## What this task involves:
Copy out the listing exactly.

** begin **

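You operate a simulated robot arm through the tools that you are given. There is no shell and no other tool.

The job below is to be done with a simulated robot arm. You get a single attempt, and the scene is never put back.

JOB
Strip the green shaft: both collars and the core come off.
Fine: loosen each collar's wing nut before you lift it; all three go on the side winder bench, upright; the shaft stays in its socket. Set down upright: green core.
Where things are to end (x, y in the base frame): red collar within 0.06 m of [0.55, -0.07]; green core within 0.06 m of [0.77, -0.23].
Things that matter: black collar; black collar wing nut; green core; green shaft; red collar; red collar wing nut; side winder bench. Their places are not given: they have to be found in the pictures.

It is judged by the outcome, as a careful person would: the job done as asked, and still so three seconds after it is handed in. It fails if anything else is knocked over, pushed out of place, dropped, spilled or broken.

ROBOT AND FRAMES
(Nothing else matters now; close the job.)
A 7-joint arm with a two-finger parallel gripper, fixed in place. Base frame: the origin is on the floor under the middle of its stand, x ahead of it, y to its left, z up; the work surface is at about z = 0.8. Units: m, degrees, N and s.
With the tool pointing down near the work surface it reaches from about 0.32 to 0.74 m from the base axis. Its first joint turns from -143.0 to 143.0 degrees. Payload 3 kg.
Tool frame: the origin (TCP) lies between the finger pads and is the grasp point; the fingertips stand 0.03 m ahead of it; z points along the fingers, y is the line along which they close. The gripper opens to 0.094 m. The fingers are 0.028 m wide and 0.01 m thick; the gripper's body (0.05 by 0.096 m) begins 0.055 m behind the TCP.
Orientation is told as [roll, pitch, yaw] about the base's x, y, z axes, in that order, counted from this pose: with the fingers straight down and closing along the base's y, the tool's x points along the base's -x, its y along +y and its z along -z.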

** end **

## Result for this task:
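You operate a simulated robot arm through the tools that you are given. There is no shell and no other tool.

The job below is to be done with a simulated robot arm. You get a single attempt, and the scene is never put back.

JOB
Strip the green shaft: both collars and the core come off.
Fine: loosen each collar's wing nut before you lift it; all three go on the side winder bench, upright; the shaft stays in its socket. Set down upright: green core.
Where things are to end (x, y in the base frame): red collar within 0.06 m of [0.55, -0.07]; green core within 0.06 m of [0.77, -0.23].
Things that matter: black collar; black collar wing nut; green core; green shaft; red collar; red collar wing nut; side winder bench. Their places are not given: they have to be found in the pictures.

It is judged by the outcome, as a careful person would: the job done as asked, and still so three seconds after it is handed in. It fails if anything else is knocked over, pushed out of place, dropped, spilled or broken.

ROBOT AND FRAMES
(Nothing else matters now; close the job.)
A 7-joint arm with a two-finger parallel gripper, fixed in place. Base frame: the origin is on the floor under the middle of its stand, x ahead of it, y to its left, z up; the work surface is at about z = 0.8. Units: m, degrees, N and s.
With the tool pointing down near the work surface it reaches from about 0.32 to 0.74 m from the base axis. Its first joint turns from -143.0 to 143.0 degrees. Payload 3 kg.
Tool frame: the origin (TCP) lies between the finger pads and is the grasp point; the fingertips stand 0.03 m ahead of it; z points along the fingers, y is the line along which they close. The gripper opens to 0.094 m. The fingers are 0.028 m wide and 0.01 m thick; the gripper's body (0.05 by 0.096 m) begins 0.055 m behind the TCP.
Orientation is told as [roll, pitch, yaw] about the base's x, y, z axes, in that order, counted from this pose: with the fingers straight down and closing along the base's y, the tool's x points along the base's -x, its y along +y and its z along -z.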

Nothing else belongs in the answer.